There were also a few trees scattered about, and sometimes, little clumps of trees.

As I approached the north side of the island, the trees suddenly turned into a thick maritime forest.  The shade looked inviting, but it was so thick that I would have had to force myself through it, and I didn't like the thought of all the ticks I would likely pick up.  So I admired it from a little distance.

Even this close to the forest, I was not far from the ocean, and by hiking up a little hill, I could see it behind me.

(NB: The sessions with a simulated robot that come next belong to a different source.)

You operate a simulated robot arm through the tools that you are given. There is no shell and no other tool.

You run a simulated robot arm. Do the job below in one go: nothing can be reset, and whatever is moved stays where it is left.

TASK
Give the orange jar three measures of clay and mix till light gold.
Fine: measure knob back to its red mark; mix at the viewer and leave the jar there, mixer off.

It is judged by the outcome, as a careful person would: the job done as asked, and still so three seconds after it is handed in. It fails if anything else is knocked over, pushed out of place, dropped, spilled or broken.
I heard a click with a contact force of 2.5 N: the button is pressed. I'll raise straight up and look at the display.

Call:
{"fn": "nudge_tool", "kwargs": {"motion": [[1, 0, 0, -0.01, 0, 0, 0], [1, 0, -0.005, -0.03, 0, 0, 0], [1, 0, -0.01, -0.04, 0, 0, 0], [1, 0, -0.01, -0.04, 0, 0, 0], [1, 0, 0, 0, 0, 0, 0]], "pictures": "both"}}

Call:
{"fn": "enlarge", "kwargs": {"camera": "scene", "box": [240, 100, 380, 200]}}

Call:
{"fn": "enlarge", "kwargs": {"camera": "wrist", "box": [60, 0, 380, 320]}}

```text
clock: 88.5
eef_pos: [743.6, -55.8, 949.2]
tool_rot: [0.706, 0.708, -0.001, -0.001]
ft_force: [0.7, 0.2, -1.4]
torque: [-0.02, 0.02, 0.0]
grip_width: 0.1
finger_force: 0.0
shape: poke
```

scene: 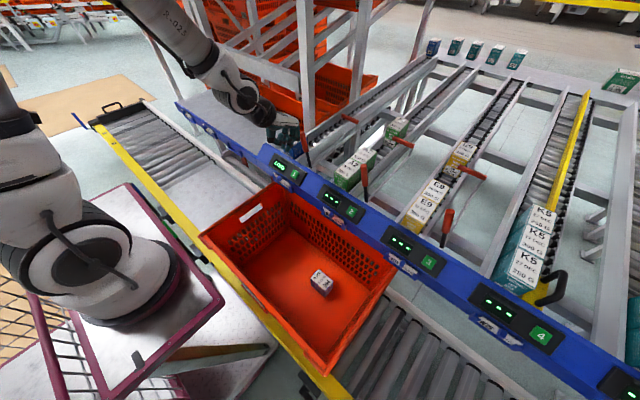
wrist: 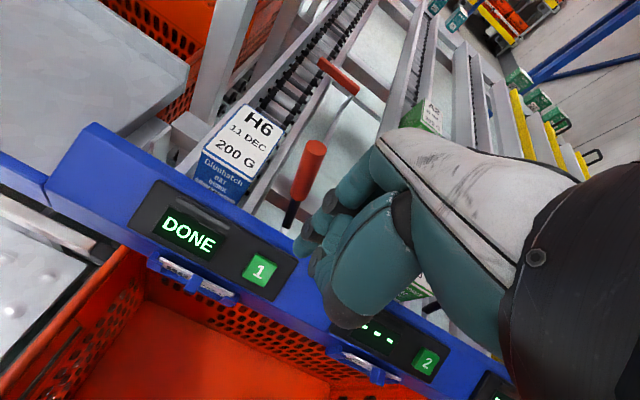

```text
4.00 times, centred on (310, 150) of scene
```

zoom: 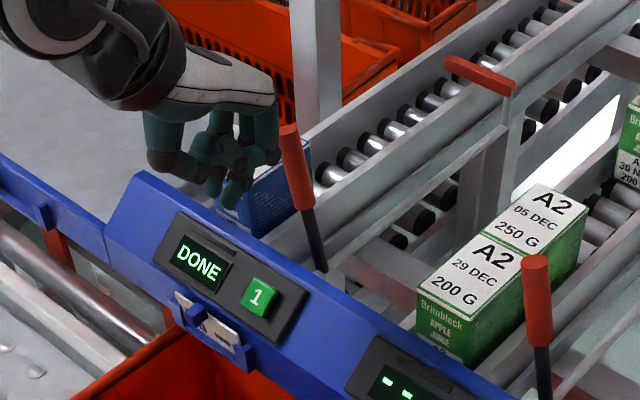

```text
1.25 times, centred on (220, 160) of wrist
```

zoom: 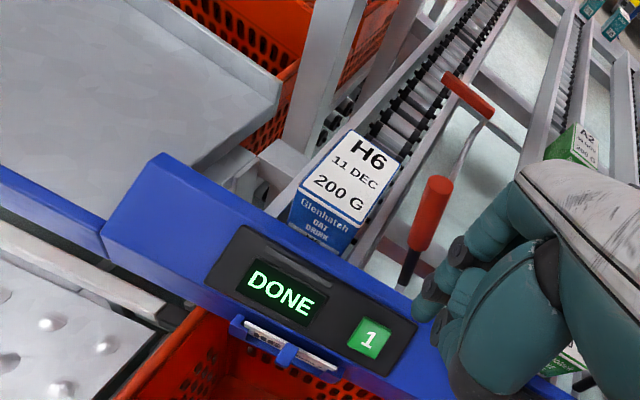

I kept exploring, and found a clear path through the forest,

and followed it to the sound:

I could see boats out and about, and civilization across the sound on the mainland.  I retraced my steps, left the forest in a short time, and followed the path to the ocean.  Along the way, I found evidence of when people actually lived here.  It must have been a difficult life, just surviving, but tranquil all the same.

I had meandered slowly and quietly, and had not seen a sign of a horse (well, OK, I saw plenty of signs that horses were there, but I didn't see the animal, just what they were leaving behind).  At this point, I returned to camp, wondering what Chris and Carl were up to.  As I approached camp, I saw Carl standing on a high spot.  He motioned for me to come join him, but to be quiet.  He had found the "bankers" - the wild horses of Shackleford Banks!